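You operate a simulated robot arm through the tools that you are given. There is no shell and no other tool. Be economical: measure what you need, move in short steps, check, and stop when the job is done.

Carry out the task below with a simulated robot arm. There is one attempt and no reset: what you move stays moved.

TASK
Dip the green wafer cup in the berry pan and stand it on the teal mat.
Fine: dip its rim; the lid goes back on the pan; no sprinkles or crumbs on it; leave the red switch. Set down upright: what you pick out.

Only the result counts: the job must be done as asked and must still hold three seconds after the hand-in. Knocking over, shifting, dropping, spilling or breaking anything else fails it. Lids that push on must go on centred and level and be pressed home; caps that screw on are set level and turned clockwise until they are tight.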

GIVEN TASK ->
Print exactly the lines from the one with "Carry out the" through the end of the data, inclusive.

SOLUTION BELOW ->
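Carry out the task below with a simulated robot arm. There is one attempt and no reset: what you move stays moved.

TASK
Dip the green wafer cup in the berry pan and stand it on the teal mat.
Fine: dip its rim; the lid goes back on the pan; no sprinkles or crumbs on it; leave the red switch. Set down upright: what you pick out.

Only the result counts: the job must be done as asked and must still hold three seconds after the hand-in. Knocking over, shifting, dropping, spilling or breaking anything else fails it. Lids that push on must go on centred and level and be pressed home; caps that screw on are set level and turned clockwise until they are tight.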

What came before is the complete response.